___ EXCERPT PROVIDED
Then everything goes a bit easy listening with a song by another NOLA legend Louis Armstrong
‘What a Wonderful World’, followed by a jerky take on ‘Exactly Like You’ (with Joe Dexter Woodis
on clarinet) and Gershwin’s ‘They Can’t Take That Away from Me’. I thought that Ray Noble’s
‘The Very Thought of You’ would be more mainstream fare but Joe delivers it solo with rolling
New Orleans piano to give it a new twist and we finish with a solo piano instrumental the
charming ‘Dorothy’. Big Joe is a fine piano player and has a honeyed, controlled voice and the
band handle both fine ensemble playing and also take their solos well but I’d like to see them
all cutting loose a bit more – which I suspect they would do on live gigs. Probably one for jazz
fans rather than blues fans.
______
___ DATA SHOWN
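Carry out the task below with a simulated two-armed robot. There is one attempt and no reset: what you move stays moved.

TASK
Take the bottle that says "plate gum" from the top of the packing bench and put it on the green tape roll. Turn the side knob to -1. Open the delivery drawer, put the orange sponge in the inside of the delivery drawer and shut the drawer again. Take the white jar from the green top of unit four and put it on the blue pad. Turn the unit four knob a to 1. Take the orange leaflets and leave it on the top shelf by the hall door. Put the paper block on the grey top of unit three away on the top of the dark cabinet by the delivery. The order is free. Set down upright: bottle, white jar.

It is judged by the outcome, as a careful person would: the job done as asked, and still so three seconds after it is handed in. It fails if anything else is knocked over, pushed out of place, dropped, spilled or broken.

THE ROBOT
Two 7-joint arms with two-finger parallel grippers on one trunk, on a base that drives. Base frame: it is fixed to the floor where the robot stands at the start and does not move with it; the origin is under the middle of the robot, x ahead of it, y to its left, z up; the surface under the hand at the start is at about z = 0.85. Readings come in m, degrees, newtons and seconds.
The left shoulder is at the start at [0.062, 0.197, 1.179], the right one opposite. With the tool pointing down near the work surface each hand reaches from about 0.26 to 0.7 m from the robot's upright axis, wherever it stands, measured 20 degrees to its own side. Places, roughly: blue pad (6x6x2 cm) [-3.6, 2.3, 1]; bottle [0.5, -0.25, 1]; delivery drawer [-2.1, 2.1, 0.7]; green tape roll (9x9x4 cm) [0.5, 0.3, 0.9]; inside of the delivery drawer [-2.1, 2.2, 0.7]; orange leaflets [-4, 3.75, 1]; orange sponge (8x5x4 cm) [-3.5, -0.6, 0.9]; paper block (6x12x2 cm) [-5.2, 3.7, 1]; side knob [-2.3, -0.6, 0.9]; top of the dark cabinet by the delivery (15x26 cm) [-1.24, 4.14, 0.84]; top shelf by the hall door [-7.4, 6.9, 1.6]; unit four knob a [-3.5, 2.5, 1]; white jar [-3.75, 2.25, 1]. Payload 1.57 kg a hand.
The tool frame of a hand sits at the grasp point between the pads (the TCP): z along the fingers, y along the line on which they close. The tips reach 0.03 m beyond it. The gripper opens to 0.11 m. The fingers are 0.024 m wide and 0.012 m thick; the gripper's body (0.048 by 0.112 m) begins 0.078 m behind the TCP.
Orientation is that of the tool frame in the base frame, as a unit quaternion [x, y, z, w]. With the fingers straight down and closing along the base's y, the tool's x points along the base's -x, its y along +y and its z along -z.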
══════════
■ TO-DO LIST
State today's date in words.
______
■ TO-DO LIST
1 > Return the excerpt provided unchanged, from "Then everything goes" to its end.
2 > Everything from the line with "Two 7-joint arms" through the line with "The left shoulder" is to be output exactly; leave out all other lines.

■ RESULTS BY TASK
1 >
Then everything goes a bit easy listening with a song by another NOLA legend Louis Armstrong
‘What a Wonderful World’, followed by a jerky take on ‘Exactly Like You’ (with Joe Dexter Woodis
on clarinet) and Gershwin’s ‘They Can’t Take That Away from Me’. I thought that Ray Noble’s
‘The Very Thought of You’ would be more mainstream fare but Joe delivers it solo with rolling
New Orleans piano to give it a new twist and we finish with a solo piano instrumental the
charming ‘Dorothy’. Big Joe is a fine piano player and has a honeyed, controlled voice and the
band handle both fine ensemble playing and also take their solos well but I’d like to see them
all cutting loose a bit more – which I suspect they would do on live gigs. Probably one for jazz
fans rather than blues fans.

2 >
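Two 7-joint arms with two-finger parallel grippers on one trunk, on a base that drives. Base frame: it is fixed to the floor where the robot stands at the start and does not move with it; the origin is under the middle of the robot, x ahead of it, y to its left, z up; the surface under the hand at the start is at about z = 0.85. Readings come in m, degrees, newtons and seconds.
The left shoulder is at the start at [0.062, 0.197, 1.179], the right one opposite. With the tool pointing down near the work surface each hand reaches from about 0.26 to 0.7 m from the robot's upright axis, wherever it stands, measured 20 degrees to its own side. Places, roughly: blue pad (6x6x2 cm) [-3.6, 2.3, 1]; bottle [0.5, -0.25, 1]; delivery drawer [-2.1, 2.1, 0.7]; green tape roll (9x9x4 cm) [0.5, 0.3, 0.9]; inside of the delivery drawer [-2.1, 2.2, 0.7]; orange leaflets [-4, 3.75, 1]; orange sponge (8x5x4 cm) [-3.5, -0.6, 0.9]; paper block (6x12x2 cm) [-5.2, 3.7, 1]; side knob [-2.3, -0.6, 0.9]; top of the dark cabinet by the delivery (15x26 cm) [-1.24, 4.14, 0.84]; top shelf by the hall door [-7.4, 6.9, 1.6]; unit four knob a [-3.5, 2.5, 1]; white jar [-3.75, 2.25, 1]. Payload 1.57 kg a hand.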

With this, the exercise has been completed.